Salam kasih dalam Kristus Tuhan,
stef – katolisitas.org
Pro Johanes, salam damai.
Saya tidak tahu apa agama anda. Kalo saya tentu membaca injil, tanpa menunggu permintaan anda. Kalo anda kresten tentu anda membaca injil juga hanya injil yang mana yang anda baca sehingga anda tidak tahu bahwa Yesus adalah Tuhan. Silahkan beli injil terbitan LAI. Trima kasih.

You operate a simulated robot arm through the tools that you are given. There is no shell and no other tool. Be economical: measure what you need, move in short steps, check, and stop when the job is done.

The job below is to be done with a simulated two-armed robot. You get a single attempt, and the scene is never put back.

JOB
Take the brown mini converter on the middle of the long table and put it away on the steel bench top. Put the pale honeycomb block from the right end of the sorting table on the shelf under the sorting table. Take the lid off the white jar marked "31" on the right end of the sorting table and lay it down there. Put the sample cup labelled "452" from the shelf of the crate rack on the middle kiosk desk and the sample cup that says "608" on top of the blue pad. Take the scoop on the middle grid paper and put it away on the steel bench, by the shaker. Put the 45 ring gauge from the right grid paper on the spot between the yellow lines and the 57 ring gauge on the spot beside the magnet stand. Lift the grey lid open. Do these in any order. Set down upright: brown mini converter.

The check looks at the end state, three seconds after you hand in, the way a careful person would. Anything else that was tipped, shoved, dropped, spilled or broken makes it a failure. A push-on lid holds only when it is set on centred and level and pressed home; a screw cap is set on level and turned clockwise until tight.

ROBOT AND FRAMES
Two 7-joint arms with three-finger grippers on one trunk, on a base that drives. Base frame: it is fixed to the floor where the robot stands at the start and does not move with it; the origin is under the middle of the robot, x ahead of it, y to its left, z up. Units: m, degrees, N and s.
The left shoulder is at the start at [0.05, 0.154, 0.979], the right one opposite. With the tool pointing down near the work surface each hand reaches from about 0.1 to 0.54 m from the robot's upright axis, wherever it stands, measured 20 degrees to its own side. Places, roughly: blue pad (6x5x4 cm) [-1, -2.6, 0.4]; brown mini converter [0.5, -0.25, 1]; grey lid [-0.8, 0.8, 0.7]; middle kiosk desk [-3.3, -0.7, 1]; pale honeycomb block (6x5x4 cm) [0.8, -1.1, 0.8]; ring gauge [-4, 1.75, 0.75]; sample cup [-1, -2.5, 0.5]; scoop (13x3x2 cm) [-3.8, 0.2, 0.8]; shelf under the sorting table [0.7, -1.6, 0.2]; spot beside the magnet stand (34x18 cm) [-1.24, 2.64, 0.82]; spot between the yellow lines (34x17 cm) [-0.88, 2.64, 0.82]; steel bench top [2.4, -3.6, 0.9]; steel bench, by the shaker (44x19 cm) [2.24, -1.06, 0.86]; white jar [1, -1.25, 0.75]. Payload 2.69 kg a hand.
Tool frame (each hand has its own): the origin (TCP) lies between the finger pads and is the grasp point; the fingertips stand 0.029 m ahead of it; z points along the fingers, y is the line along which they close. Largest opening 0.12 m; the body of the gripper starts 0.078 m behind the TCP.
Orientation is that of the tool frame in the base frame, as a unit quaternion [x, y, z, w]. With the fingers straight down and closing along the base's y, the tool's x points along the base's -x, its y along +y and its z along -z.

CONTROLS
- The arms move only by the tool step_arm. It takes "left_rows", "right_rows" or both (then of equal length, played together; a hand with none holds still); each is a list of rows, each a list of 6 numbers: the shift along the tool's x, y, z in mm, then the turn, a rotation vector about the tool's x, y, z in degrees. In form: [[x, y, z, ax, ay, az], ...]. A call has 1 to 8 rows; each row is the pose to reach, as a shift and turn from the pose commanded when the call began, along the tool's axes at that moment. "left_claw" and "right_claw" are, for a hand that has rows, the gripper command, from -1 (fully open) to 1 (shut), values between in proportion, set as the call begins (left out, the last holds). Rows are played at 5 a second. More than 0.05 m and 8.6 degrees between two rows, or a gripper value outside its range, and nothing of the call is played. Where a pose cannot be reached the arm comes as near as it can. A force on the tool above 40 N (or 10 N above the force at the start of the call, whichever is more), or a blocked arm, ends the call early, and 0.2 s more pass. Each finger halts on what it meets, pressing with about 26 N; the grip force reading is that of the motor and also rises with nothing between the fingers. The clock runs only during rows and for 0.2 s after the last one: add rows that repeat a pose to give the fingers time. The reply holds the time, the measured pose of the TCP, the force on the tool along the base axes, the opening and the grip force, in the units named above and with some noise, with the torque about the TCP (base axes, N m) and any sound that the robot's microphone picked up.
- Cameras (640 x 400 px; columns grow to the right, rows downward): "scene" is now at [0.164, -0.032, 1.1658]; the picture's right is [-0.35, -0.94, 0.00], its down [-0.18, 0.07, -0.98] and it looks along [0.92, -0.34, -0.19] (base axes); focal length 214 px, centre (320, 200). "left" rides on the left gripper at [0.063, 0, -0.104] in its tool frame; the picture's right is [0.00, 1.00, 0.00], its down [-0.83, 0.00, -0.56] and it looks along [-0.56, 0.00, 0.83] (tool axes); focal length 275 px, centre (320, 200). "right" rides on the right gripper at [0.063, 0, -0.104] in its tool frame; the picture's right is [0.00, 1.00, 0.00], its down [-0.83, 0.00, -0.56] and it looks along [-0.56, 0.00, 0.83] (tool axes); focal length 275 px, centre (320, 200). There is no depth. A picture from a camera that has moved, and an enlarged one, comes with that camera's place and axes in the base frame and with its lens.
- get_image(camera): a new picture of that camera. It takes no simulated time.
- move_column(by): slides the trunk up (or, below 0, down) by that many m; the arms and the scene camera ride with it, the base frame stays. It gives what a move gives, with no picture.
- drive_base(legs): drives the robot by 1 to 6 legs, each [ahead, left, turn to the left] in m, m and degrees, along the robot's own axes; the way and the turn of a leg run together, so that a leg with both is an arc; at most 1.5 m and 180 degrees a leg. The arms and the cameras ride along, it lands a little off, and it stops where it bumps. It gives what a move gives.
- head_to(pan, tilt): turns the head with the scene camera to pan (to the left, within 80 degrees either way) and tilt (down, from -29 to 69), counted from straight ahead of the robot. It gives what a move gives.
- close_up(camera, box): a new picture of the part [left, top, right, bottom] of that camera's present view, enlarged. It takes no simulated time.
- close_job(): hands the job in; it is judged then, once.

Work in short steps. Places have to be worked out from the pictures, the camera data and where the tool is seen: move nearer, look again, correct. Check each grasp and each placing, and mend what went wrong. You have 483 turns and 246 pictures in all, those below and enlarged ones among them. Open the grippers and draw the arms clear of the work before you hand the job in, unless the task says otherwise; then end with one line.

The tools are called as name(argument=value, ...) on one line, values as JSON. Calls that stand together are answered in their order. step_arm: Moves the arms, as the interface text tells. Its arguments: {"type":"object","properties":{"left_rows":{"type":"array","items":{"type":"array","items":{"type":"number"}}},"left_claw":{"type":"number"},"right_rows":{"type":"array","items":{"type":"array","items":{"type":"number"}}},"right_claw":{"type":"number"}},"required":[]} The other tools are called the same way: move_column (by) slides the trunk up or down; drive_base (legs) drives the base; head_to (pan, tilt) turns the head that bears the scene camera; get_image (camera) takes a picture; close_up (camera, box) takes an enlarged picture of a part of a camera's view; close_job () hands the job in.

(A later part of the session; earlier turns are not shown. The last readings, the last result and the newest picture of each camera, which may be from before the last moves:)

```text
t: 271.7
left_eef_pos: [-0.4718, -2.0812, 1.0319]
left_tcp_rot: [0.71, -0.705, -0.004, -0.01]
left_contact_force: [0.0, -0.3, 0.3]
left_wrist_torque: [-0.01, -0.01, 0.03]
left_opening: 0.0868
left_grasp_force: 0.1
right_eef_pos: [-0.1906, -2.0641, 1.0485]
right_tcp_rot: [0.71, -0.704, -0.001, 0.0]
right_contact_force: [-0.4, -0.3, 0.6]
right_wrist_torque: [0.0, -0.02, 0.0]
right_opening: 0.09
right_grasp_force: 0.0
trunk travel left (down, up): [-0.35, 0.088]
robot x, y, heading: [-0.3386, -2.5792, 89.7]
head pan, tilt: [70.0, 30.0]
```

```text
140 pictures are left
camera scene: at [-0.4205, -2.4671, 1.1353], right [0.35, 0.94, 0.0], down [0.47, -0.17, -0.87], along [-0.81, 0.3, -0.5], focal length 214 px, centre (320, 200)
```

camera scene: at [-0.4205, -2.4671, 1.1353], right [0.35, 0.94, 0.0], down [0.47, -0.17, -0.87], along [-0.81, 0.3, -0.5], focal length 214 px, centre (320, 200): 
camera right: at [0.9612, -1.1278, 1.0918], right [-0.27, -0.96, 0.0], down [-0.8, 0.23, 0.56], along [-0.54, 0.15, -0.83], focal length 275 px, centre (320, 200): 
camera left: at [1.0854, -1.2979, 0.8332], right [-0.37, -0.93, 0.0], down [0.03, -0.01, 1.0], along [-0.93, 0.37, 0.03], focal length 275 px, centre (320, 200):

apakah Anda Membaca Injil anda Dan Mempelajarinya dengan
Baik ???????
Karna disana sudah sangat jelas dan berkali-kali di jelaskan,
bahwa TUHAN ITU ALLAH bukan YESUS atau ISA
Dan Bagaimana Mungkin Konsep Trinitas Itu Masuk Akal?

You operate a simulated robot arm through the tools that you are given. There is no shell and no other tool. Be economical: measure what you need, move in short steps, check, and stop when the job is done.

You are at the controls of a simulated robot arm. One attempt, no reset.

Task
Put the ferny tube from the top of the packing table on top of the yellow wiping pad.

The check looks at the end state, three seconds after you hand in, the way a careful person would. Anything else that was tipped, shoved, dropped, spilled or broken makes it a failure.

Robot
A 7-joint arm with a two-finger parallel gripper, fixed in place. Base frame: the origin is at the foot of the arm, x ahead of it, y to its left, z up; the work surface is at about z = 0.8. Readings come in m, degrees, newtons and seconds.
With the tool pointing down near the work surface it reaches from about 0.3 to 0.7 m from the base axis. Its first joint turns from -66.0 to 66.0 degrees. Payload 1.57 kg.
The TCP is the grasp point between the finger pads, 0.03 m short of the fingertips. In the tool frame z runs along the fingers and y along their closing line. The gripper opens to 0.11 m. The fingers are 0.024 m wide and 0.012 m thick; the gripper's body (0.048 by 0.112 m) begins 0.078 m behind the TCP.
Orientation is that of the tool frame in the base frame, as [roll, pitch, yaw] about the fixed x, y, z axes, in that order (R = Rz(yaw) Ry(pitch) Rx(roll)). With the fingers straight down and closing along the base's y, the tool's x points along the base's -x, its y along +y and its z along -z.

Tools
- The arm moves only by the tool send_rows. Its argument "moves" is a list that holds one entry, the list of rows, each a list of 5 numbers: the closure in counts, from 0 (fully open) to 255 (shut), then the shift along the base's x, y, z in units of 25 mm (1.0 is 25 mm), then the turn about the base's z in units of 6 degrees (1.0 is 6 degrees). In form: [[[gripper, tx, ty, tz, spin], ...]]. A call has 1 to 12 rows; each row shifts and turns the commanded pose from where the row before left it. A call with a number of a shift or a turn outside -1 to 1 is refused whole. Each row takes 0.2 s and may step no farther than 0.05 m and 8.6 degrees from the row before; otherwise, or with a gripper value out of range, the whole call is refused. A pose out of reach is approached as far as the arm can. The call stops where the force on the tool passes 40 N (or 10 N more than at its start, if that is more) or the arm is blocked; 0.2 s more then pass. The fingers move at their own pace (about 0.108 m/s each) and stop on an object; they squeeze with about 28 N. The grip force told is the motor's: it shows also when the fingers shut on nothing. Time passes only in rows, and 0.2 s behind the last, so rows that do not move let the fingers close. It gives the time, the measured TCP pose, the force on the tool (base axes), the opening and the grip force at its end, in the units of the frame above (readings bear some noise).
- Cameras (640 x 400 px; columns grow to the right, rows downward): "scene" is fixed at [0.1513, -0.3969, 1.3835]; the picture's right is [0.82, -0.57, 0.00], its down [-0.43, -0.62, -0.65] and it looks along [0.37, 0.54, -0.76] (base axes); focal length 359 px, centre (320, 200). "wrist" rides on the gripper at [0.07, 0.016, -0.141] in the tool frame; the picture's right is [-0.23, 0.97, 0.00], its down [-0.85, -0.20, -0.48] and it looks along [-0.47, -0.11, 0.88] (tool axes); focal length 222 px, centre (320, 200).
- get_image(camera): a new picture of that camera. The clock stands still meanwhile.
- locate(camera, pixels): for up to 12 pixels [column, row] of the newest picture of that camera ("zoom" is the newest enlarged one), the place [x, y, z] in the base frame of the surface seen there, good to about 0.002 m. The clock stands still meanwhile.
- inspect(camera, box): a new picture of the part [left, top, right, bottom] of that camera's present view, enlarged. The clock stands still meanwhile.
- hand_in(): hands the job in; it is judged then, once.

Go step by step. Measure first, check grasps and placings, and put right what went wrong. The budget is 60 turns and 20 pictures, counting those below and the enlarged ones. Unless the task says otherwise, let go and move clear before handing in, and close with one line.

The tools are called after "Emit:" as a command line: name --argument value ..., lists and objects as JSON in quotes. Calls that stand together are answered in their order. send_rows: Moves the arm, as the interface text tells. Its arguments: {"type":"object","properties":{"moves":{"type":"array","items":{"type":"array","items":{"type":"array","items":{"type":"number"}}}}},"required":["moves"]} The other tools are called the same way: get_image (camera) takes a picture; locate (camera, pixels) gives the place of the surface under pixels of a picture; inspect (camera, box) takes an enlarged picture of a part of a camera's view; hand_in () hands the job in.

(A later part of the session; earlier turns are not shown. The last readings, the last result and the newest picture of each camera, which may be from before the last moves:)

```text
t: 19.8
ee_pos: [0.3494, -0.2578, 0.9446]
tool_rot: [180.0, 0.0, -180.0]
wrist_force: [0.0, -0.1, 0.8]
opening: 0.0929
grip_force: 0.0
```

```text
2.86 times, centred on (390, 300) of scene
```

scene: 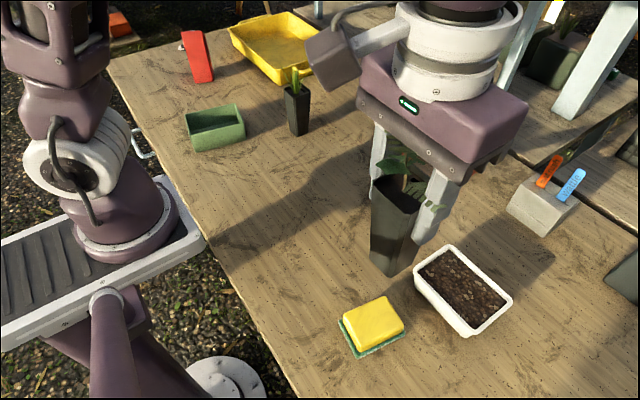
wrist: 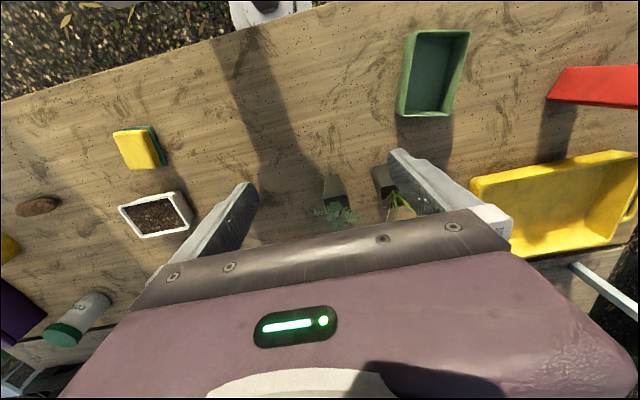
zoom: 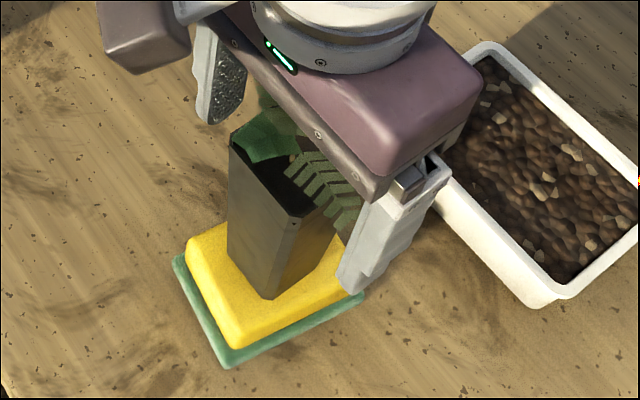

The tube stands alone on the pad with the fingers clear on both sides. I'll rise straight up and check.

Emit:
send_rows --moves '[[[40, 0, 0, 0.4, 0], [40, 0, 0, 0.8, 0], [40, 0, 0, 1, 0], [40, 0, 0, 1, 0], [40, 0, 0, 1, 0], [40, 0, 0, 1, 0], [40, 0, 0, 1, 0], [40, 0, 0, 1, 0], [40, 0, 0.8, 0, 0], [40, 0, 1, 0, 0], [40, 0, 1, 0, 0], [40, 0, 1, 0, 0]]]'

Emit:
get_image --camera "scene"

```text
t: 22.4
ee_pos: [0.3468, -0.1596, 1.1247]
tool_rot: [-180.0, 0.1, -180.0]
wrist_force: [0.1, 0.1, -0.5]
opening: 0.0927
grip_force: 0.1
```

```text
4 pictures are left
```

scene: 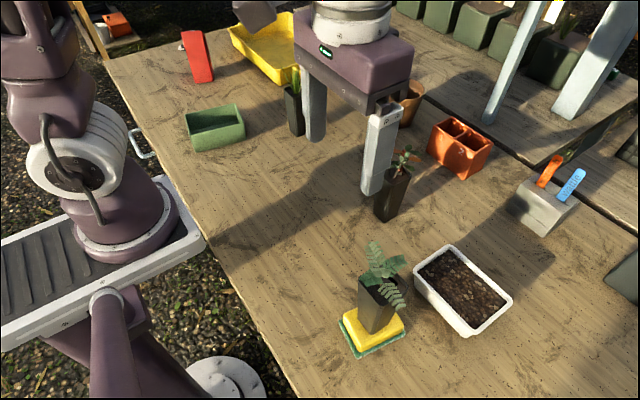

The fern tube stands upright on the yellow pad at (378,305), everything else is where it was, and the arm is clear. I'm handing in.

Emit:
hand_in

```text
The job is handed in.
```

[dari katolisitas: Apakah Anda telah membaca Kitab Suci dengan sungguh-sungguh dan menyeluruh? Silakan membaca artikel ini – silakan klik]
Anda minta yang masuk akal? kita pakai ciptaan akal manusia ya? mulai saat ini jika anda bercakap-cakap dengan orang tua anda di telephone, katakan haloo suara papa/mama, karena itu bukanlah orang tua anda dan tidak perlu menurutinya. nah lho??
Tidak…tidak itu hanya ilustrasi yang masuk akal yang anda minta, turutilah papa/mama ditelephone, karena itu benar2 papa/mama anda (suaranya sampai ke anda tanpa orang tua anda kehilangan suaranya dengan wadah plastik yg dikondisikan)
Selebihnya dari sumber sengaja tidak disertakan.